This week I stated that UK energy policy is a slave to flawed climate action. Our present course to meet the 2050 EU carbon emission targets will result in both a failure to meet the targets and the failure to keep the lights on. And that we need to release the energy industry, scientists, researchers, policy makers and business from the straightjacket of a consensus zealously guarded by a “green blob”.
The Climate Change Act UK (2008) makes the United Kingdom unique amongst European member states in legally binding the Secretary of State to deliver the EU 2050 targets of a reduction in carbon emissions by 80 percent relative to 1990 levels. This requires an almost complete decarbonisation of electricity supply in 36 years time. In short, it means turning off domestic gas, turning two thirds of our private cars electric, and hugely ramping up electricity production from zero-carbon sources – essentially onshore wind, solar power and large nuclear.
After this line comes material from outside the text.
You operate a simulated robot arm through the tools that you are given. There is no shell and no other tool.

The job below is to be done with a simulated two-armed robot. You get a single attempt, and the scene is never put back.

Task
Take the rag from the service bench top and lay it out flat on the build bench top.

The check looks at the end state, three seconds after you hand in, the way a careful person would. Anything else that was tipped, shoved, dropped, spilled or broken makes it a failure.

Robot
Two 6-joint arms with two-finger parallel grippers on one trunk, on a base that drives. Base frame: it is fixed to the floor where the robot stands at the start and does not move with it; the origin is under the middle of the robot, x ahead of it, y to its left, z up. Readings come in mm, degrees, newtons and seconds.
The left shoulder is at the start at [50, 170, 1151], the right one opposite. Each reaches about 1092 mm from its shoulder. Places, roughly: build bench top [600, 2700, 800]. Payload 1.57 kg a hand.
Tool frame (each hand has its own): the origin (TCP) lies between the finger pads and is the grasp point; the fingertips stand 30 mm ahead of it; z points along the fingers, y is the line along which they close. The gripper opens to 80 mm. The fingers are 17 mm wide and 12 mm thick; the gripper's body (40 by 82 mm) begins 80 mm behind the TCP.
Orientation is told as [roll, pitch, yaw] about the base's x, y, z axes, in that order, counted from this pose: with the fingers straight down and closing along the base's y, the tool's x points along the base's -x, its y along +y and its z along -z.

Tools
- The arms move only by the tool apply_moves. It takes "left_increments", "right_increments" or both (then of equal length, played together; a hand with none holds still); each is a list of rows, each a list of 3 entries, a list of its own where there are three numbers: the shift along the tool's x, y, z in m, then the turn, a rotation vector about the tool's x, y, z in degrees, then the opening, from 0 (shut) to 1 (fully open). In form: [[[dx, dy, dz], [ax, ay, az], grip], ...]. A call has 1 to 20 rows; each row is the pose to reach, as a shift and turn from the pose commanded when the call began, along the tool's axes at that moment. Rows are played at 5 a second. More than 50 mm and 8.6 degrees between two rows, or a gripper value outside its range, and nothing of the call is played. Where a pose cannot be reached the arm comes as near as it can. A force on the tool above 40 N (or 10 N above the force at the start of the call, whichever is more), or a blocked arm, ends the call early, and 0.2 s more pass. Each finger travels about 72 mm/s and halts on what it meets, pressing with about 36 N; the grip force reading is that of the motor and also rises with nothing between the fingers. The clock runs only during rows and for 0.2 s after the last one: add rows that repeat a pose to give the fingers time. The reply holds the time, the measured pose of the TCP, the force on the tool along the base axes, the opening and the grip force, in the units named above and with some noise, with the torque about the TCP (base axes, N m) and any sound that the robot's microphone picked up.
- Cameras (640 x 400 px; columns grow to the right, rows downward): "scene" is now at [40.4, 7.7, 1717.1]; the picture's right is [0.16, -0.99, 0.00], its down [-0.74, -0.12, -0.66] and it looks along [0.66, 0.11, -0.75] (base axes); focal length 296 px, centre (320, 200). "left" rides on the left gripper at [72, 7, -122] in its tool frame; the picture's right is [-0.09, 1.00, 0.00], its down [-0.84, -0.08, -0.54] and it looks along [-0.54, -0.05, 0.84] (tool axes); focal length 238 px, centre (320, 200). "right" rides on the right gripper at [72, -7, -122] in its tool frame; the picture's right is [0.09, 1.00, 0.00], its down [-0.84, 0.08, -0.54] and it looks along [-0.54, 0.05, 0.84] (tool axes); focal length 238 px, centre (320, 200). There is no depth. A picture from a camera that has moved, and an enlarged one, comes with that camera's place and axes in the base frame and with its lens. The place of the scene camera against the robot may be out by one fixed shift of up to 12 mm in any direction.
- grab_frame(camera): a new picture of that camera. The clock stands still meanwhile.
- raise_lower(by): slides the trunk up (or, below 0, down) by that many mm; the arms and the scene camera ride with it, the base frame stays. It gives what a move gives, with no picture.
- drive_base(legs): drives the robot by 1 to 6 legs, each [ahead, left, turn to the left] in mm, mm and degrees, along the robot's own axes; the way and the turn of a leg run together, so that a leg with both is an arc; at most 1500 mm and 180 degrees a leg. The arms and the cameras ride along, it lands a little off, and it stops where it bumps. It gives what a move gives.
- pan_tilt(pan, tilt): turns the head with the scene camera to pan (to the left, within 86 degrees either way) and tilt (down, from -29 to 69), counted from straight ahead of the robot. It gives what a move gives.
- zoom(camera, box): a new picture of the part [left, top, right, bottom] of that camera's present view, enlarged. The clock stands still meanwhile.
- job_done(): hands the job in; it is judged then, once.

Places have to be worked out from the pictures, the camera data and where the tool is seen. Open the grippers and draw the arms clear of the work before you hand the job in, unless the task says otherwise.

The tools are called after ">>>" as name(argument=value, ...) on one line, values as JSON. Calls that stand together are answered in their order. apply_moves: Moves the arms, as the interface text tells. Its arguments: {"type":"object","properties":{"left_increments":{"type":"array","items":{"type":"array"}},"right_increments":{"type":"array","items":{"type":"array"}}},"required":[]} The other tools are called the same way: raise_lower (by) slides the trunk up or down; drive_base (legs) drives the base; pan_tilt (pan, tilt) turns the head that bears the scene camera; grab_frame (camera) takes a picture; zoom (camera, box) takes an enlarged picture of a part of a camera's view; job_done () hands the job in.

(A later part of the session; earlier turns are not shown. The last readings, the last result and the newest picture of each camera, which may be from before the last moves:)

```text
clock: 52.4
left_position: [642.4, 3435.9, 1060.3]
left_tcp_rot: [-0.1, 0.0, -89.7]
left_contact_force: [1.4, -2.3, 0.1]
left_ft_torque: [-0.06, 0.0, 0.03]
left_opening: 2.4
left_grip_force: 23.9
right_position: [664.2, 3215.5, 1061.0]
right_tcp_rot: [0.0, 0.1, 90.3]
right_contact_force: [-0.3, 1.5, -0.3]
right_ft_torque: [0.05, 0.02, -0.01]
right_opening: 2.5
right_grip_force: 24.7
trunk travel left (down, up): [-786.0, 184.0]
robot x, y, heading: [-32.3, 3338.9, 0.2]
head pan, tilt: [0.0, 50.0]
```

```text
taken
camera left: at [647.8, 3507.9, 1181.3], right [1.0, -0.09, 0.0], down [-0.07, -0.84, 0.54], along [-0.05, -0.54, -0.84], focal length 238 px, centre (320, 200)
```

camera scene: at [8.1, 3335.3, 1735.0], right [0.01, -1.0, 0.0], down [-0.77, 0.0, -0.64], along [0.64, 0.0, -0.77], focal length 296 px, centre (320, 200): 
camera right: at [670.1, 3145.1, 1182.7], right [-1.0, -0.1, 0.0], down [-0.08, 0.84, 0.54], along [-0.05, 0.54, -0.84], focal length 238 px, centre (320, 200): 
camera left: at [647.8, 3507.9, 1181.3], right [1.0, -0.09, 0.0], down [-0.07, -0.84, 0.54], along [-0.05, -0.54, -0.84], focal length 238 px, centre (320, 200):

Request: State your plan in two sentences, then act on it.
It has staggered me, since leaving the Department of Environment, Food and Agriculture to take a closer look at the implementation of the Climate Change Act that I voted for, along with the vast majority of my colleagues.
The EU Commission’s preferred strategy for this sort of decarbonisation is wind power. But I have been disturbed to find that colleagues are not aware of just how substantial an increase of construction of wind turbines is required. The EU 27 requirement for zero-carbon electricity supply will require the construction of 500,000 wind turbines by 2050 from the current 42,000 wind turbines. This may sound achievable to my colleagues in Parliament until I tell them that it requires a vast wall-to-wall acreage of turbines that would comfortably cover Wales, Northern Ireland, Portugal, Belgium and Holland. And I tell them the remote nature of wind farms means transmission losses requiring boosts from coal and gas fired plants anyway. We would also need to build a new Hinkley point every three years. Which given the delays and ballooning costs of the present Hinkley ensure this option is expensive and unachievable.
While I readily accept the greenhouse theory, at DEFRA I grew extremely concerned at how much policy is hemmed in by out of date evidence. The “green blob”, that complex of NGOs, vested interested, and commentators who benefit from the subsidies in this sector, have made cataclysmic forecasts with many false predictions. One being the failure for temperatures in the atmosphere to rise anything like as much as predicted. The 18 year “pause” in atmospheric temperature rises is ignored by policy makers, hell-bent on destroying our environment today, in the hope of rescuing a tomorrow at present unlikely to arrive.
I am pressing for policy making to be open to the full evidence and also to be realistic about what is achievable. This week I set our four possible strategies to both radically reduce carbon emissions, and also to deliver affordable energy. I was enthusiastic about the potential for shale gas, combined heat and power, and CHP working in tandem with fleets of small modular nuclear plants located closer to conurbations, and rational demand management. In doing so, I’ve illustrated an achievable, possible alternative. But it is critical that we do not choose the next generation of ‘winners’.
Rather we must break the groupthink guiding present policy. The energy industry, scientists and researchers need to be unleashed from the strict confines of our present strategy, unburdened from subsidies that distort the market, and encouraged by profit and incentives to deliver our energy and emissions requirements.